L’empreinte antisémite sur YouTube
Charles de Dampierre (Sciences Po – médialab), Andreï Mogoutov (Sciences Po – médialab), Benjamin Tainturier (Sciences Po – médialab), Bilel Benbouzid (université Gustave Eiffel – LISIS), Dominique Cardon (Sciences Po – médialab), Jean-Philippe Cointet (Sciences Po – médialab), Caterina Froio (Sciences Po – CEE), Alexis Perrier (université Gustave Eiffel – LISIS)

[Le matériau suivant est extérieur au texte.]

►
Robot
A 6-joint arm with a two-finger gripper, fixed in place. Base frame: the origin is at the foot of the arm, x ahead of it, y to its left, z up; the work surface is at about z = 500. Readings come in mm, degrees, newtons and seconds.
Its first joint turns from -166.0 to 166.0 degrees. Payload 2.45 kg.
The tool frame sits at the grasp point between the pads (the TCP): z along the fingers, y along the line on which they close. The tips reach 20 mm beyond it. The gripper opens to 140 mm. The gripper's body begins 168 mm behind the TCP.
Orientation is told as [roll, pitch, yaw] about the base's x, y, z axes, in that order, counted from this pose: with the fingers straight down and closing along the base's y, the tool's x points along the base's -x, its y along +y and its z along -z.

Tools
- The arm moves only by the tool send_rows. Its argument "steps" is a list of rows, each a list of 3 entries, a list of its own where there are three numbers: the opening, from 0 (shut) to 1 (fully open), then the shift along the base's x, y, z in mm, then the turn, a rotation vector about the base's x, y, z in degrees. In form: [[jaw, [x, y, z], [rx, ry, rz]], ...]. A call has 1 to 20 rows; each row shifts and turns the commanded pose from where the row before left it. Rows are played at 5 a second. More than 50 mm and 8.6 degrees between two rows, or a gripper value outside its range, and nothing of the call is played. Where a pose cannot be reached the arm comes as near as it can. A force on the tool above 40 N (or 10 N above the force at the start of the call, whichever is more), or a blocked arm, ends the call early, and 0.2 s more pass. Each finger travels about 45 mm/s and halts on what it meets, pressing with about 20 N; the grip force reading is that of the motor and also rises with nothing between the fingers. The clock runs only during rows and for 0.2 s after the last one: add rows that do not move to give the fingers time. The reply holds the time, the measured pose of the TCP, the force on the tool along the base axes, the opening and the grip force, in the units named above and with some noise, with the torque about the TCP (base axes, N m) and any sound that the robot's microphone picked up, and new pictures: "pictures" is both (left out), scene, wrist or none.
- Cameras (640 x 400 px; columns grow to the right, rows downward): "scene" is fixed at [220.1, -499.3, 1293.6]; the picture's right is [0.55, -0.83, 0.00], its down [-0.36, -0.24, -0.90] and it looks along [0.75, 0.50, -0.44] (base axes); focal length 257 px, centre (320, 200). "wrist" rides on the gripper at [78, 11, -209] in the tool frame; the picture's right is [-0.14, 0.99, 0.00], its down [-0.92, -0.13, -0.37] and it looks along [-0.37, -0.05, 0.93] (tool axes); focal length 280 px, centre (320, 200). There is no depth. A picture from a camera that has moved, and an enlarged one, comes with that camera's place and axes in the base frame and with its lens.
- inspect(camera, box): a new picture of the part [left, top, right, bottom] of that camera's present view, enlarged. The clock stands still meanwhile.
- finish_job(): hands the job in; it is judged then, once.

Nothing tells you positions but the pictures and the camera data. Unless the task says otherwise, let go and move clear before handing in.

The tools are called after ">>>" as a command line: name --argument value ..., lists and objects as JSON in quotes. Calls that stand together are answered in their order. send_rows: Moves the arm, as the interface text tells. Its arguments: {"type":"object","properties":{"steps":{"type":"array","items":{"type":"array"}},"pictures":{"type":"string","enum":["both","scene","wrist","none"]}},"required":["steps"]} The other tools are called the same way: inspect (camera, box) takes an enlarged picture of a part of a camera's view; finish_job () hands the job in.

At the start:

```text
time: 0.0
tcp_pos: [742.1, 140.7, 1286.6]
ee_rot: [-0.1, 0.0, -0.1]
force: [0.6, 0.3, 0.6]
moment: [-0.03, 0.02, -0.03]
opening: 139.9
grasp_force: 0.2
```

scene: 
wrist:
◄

Publications – Grey literature
Introduction
Le développement des discours de haine sur internet est l’objet d’une attention publique de plus en plus grande et se trouve aujourd’hui au cœur des enjeux de régulation du numérique. Après que les espaces numériques ont été considérés positivement comme supports de nouvelles formes d’expressivité et d’action politique, ils suscitent aujourd’hui des inquiétudes et des craintes. Contrairement aux attentes les plus optimistes, l'essor d'internet n'a pas toujours entraîné une augmentation substantielle des niveaux de participation du public. L’anonymat et la disparition des coûts d’accès à la parole publique ont aussi libéré des propos faux, moqueurs ou haineux. Ceux-ci concentrent aujourd’hui une grande partie de l’attention des médias et des recherches académiques sans que ne soit véritablement évaluée la prévalence du phénomène. Dans ce contexte, la question spécifique de l’antisémitisme en ligne a été l’une des premières à faire l’objet d’attention et de vigilance. Compte tenu des spécificités des mondes numériques, il est difficile de mesurer la prévalence de l’antisémitisme en ligne et de mettre en place des dispositifs d’objectivation comme la mesure des actes ou des opinions antisémites.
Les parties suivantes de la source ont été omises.